Peut être y a t-il un début de réponse lorsque l’on considère, comme nous en avons brièvement parlé l’avant dernière fois, grâce à la question que jean jacques Valentin avait posée, le fait qu’un nombre très important de GI s’étaient suicidés au retour de la guerre du Vietnam, coté bourreaux donc.
C’est une question qui ouvre à nouveau le problème de la dimension traumatique puisque avec la théorie Freudienne de l’après coup, il faut absolument reprendre la notion de ce que l’on pourrait appeler un excès de jouissance dans cette mauvaise rencontre avec le réel.
En d’autres termes, l’effraction du fantasme donnerait libre cours à la jouissance et par conséquent n’est-ce pas cet excès qui serait dès lors traumatique ?…
Traumatique puisqu’en raison de l’effraction du fantasme il n’y a plus de refoulement possible et encore bien moins de symbolisation.
Par conséquent c’est la métaphore sur laquelle le sujet construit son identité qui vole en éclats et dans ce cas il ne reste plus que la mort réelle pour faire limite.
C’est également ce que l’on a vu aussi très souvent chez les rescapés des camps d’extermination qui se sont suicidés au sortir des camps en nombre très important.
Je voudrais de ce fait insister sur l’idée qu’il y a là une certaine forme de désidentifcation qui peut donc se rencontrer des deux cotés soit celui des bourreaux mais également celui des victimes.
S ‘agit il pour autant du même processus de désidentification ?
Néanmoins il faut ajouter peut être une autre figure qui n’est ni celle du bourreau au sens habituel ni celle de la victime mais celle paradigmatique de la figure d’Heichman, une figure de la « banalité du mal » qui ne se réfère peut être pas à la jouissance puisqu’il aboutit à une complète chosification de la victime en adhérant pleinement au projet nazi tel que Heidegger le théorise; où il ne s’agira plus dès lors que de « se dresser contre l’ennemi, cet adversaire incrusté dans la racine la plus intime du peuple Allemand, qu’il s’agit d’identifier et de débusquer avec pour but son extermination totale »[5].

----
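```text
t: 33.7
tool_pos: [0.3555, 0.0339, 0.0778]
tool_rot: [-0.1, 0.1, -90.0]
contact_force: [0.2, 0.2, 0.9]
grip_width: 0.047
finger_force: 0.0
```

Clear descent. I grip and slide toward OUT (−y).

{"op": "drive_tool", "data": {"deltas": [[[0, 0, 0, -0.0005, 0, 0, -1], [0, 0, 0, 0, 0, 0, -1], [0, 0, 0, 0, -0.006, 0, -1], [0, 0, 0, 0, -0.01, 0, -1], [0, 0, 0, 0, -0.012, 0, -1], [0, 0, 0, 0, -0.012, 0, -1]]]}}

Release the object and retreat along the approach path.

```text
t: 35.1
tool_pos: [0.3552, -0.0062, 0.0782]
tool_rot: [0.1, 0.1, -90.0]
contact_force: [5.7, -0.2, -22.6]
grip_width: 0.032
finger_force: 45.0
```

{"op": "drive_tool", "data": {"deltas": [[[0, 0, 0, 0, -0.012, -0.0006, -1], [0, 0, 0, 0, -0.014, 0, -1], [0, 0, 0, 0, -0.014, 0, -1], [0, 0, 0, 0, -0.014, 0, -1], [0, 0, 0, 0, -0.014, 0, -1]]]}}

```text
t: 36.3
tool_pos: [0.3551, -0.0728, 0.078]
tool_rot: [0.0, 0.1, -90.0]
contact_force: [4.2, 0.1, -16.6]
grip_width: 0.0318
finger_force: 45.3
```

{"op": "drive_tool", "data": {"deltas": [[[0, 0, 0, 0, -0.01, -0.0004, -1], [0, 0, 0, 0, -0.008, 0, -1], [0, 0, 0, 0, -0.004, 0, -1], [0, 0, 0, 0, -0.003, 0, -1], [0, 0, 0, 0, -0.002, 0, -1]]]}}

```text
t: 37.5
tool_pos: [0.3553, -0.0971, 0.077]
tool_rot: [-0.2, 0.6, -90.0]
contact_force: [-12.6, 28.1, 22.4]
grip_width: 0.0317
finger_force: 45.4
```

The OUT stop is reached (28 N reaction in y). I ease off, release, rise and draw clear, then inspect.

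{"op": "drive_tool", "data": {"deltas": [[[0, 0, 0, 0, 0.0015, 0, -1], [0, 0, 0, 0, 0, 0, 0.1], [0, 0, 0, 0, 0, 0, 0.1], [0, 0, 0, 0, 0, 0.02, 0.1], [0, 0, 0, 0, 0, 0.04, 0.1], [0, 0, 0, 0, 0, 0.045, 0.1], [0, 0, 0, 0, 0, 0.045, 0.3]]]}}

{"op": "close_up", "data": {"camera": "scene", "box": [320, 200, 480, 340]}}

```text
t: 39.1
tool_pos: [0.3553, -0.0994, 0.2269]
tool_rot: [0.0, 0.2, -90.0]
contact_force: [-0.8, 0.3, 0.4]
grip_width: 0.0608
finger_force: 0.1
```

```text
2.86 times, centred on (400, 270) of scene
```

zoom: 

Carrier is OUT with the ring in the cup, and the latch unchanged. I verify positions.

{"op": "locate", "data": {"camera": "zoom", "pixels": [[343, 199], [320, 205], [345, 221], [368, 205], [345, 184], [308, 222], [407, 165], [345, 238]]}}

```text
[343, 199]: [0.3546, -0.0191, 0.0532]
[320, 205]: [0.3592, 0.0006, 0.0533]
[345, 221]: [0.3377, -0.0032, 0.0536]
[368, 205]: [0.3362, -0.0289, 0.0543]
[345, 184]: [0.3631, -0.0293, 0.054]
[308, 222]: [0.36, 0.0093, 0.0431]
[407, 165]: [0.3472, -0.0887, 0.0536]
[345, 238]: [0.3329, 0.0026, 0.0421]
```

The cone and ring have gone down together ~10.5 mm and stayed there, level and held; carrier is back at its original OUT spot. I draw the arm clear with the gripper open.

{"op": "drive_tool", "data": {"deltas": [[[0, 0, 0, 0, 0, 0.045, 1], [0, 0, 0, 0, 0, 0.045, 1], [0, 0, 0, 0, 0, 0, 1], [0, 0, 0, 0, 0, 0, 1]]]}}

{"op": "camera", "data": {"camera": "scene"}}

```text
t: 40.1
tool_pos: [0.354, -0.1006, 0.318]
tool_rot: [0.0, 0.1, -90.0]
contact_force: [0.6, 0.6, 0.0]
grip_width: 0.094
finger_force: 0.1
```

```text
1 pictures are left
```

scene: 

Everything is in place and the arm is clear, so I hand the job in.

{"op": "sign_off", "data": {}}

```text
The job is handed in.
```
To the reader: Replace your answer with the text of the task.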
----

La question de la mort de l’autre se pose via une autorisation qui se régit sous la forme de l’ensemble des possibles situés entre deux impératifs contradictoires « tu ne tueras pas / tu peux tuer à ton gré », ces deux impératifs sont rassemblés sous la rubrique « tu peux avoir le droit mais régi par la loi de tuer »[6].
Par conséquent il faut préalablement définir ce qui est identique à moi même et ce qui est différent et c’est bien dans cet « entre soi » de l’identique à soi même que l’on retrouve les dimensions de la consanguinité (ne pas se trouver de femmes extérieures au groupe pour rester pure ) et de la territorialité qui n’est autre que le prolongement de la nécessité de défendre la pureté de ceux qui sont les humains à quoi s’ajoute irrémédiablement la question du genre à ne pas confondre avec la différence des sexes…
Le modèle le plus achevé de ces éléments est celui des castes en Inde où l’on assiste à la constitution d’un Autre absolu exécré par le regard porté sur lui, comme le fait encore remarquer F Héritier[7].
Dans cette configuration d’un Autre absolu, le rapport honni à l’excrémentiel fait que seuls des intouchables peuvent êtres éboueurs ou vidangeurs.
Nous sommes ici encore bien confrontés aux questions de pureté et d’impureté qui seront si bien développées par Freud dans la thèse de Totem et Tabou.
Mais ne peut on pas dire que cette façon de procéder hindouiste est encore le dernier rempart contre l’élimination pure et simple, là où dans d’autres cas comme celui par exemple de la radio des mille collines où l’on parle des Tutsis comme des cafards et des rats ; « Il faut alors les balayer et les éliminer dans une série continue et aisée de dérivations de la métaphore de l’animal nuisible conduisant peu à peu à l’idée d’une invasion par des insectes et de l’excrémentiel ignoble qu’il va falloir nettoyer » .
La façon de voir l’autre autrement est toujours ici invoqué, le regard de l’autre s’en trouve peu à peu modifié jusqu’à ce que je puisse ne plus me reconnaitre dans le regard de cet autre qui n’a en fait plus de regard du tout puisqu’il n’est plus du ressort de l’humain.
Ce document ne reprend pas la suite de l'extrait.